To achieve the required majority of 137, he need only secure support from a handful of like-minded independents.
The outgoing PPP-led coalition, formed after the previous election in 2008, faced continued threats of defections when it confronted unpopular decisions, part of the reason for its lack of success.
Pakistan Tehreek-e-Insaf, the party led by former cricketer Imran Khan, took 27 seats, making it Pakistan’s third-largest party. It held just one in the last election.
The new government will have its hands full with problems ranging from chronic power shortages, a near-failed economy, a Taliban insurgency and building relations with the United States and arch rival India.
“Top-most amongst these challenges include external support to avert a balance-of-payments crisis, carrying out difficult structural reforms, and balancing diplomatic relations with the US,” Moody’s Investors Service said.
“The new government will inherit the effects of overall policy inertia.
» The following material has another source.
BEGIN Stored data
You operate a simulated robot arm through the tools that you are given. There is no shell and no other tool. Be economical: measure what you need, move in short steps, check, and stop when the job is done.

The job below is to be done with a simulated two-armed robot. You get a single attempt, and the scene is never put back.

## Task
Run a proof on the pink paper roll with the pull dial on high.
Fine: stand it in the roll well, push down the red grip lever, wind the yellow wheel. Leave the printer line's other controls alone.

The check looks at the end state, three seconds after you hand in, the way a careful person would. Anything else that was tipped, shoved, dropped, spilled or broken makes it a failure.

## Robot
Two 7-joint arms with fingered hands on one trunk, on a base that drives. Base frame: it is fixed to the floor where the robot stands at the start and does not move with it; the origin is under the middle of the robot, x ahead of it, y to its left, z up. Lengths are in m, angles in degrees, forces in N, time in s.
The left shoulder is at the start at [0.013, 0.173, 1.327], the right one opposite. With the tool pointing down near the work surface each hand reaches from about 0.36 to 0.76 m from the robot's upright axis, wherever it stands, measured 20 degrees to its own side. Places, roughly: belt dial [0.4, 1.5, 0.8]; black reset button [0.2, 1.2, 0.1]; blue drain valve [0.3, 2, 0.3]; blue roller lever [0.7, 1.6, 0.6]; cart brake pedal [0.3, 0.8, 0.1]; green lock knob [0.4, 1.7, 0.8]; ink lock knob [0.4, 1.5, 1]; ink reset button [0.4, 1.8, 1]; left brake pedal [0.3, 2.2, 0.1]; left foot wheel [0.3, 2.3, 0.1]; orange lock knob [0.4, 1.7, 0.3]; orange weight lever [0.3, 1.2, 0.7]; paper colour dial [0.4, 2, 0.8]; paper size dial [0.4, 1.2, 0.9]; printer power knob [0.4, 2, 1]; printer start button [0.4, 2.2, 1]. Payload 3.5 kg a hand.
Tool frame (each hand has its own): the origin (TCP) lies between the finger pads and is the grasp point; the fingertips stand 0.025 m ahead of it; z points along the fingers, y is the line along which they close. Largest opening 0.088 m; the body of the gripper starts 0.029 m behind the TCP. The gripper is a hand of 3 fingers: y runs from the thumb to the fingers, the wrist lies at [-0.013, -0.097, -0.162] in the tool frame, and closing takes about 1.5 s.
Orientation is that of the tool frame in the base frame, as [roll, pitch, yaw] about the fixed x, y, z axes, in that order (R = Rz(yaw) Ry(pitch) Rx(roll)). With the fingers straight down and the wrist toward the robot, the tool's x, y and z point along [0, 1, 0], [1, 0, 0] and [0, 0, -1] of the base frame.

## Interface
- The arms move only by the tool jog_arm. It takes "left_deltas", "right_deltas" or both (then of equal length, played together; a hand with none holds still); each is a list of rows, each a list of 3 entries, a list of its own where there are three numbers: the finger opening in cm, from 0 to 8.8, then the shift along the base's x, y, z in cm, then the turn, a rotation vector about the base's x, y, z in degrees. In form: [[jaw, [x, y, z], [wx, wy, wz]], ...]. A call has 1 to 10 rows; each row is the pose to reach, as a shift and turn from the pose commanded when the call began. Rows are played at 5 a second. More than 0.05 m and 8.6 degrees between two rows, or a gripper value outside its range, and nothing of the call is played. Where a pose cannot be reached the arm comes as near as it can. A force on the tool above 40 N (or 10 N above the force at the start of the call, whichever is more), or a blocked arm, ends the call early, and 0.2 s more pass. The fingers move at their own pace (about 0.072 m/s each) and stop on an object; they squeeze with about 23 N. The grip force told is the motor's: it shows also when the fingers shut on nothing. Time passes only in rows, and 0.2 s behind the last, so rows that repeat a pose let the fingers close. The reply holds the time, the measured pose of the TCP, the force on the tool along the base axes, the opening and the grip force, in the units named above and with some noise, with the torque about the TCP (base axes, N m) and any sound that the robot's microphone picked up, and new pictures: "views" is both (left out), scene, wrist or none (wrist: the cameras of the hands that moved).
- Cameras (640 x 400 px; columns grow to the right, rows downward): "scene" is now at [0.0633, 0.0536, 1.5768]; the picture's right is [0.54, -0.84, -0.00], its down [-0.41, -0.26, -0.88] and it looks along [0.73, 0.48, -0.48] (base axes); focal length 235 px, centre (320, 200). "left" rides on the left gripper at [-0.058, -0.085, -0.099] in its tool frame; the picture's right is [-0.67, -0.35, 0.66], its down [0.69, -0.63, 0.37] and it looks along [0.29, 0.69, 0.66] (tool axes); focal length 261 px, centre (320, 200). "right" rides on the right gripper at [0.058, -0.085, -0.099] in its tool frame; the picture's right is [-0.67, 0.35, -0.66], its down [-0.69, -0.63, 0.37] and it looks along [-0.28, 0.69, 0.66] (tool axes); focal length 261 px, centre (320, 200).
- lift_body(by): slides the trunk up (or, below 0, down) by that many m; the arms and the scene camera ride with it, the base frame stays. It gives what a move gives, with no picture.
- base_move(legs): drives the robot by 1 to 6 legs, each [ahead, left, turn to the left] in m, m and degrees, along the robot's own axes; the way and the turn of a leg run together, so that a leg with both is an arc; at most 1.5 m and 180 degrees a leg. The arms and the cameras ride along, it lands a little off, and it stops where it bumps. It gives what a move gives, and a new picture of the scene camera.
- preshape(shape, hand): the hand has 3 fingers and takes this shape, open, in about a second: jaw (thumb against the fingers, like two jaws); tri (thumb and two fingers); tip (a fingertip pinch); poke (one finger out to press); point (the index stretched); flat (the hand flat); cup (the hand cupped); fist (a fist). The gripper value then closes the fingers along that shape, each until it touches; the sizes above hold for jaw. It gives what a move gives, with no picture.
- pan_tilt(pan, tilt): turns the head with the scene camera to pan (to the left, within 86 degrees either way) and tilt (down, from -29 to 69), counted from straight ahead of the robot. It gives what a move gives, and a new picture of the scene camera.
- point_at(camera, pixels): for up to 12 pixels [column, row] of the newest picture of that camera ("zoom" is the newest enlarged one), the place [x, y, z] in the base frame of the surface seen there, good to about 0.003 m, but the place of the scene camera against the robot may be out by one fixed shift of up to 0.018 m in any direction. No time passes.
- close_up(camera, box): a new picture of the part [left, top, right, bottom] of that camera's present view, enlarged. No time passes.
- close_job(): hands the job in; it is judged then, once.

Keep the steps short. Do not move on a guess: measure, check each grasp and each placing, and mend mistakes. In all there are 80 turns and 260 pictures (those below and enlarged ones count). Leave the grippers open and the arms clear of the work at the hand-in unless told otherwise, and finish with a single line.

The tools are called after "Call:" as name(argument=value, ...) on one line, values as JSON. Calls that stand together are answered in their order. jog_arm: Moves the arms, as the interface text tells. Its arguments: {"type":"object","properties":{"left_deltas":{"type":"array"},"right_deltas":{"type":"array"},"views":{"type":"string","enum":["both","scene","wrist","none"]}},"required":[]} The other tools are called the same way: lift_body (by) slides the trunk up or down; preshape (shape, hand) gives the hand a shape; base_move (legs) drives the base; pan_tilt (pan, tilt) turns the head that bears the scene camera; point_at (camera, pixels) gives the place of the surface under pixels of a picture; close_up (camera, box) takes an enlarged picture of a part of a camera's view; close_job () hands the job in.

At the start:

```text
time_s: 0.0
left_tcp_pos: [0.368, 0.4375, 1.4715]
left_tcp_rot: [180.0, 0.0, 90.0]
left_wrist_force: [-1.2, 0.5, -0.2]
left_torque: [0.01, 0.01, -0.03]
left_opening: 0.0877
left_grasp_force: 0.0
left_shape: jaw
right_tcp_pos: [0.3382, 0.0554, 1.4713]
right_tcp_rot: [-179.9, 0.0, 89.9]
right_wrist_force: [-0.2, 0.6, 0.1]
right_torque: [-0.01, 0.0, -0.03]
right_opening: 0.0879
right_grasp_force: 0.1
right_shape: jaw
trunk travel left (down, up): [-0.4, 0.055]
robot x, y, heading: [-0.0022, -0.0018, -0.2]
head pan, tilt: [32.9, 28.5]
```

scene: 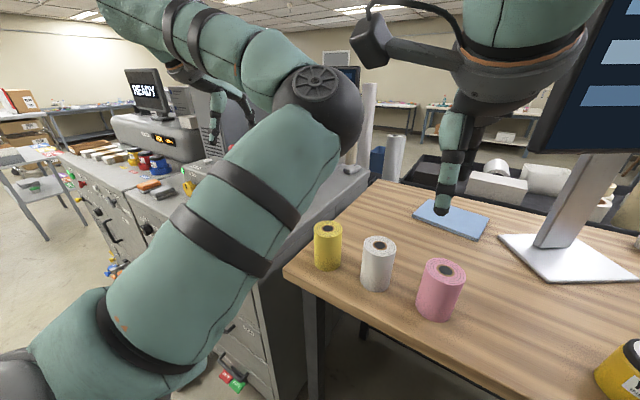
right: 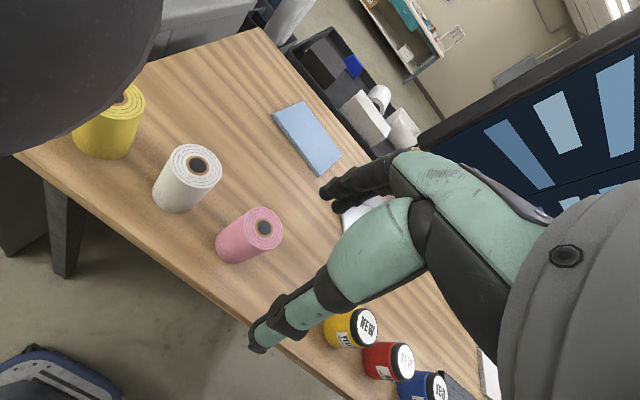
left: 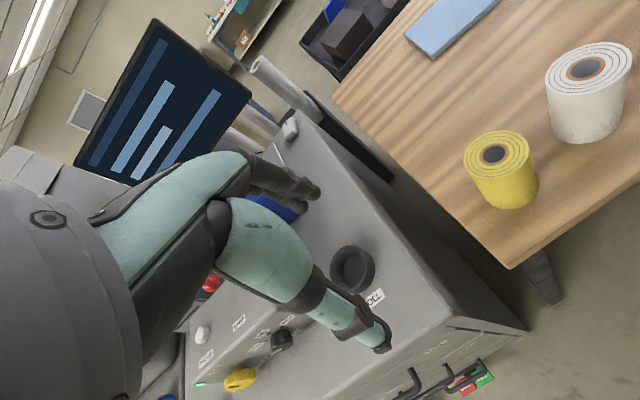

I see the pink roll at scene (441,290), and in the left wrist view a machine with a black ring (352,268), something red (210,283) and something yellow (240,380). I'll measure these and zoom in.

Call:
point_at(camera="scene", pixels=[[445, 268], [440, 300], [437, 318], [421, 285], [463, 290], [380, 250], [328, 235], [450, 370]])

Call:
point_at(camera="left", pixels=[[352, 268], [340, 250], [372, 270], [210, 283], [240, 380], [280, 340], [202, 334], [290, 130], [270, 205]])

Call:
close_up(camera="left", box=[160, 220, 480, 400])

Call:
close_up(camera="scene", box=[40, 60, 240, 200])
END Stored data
And it is uncertain as to whether it will use its power to adopt policies that will help shore up a weakening external payments position and reforms that would boost economic growth,” Moody’s said.
“It is worth noting that the previous civilian government which served out its full term had been unable to come to grips with these same challenges.”
There will be recounts or re-polling in 11 constituencies where there were “law and order” concerns, accusations of vote rigging or, in two seats, deaths of candidates, the Election Commission said, adding that the polls had been the most successful in the country’s history.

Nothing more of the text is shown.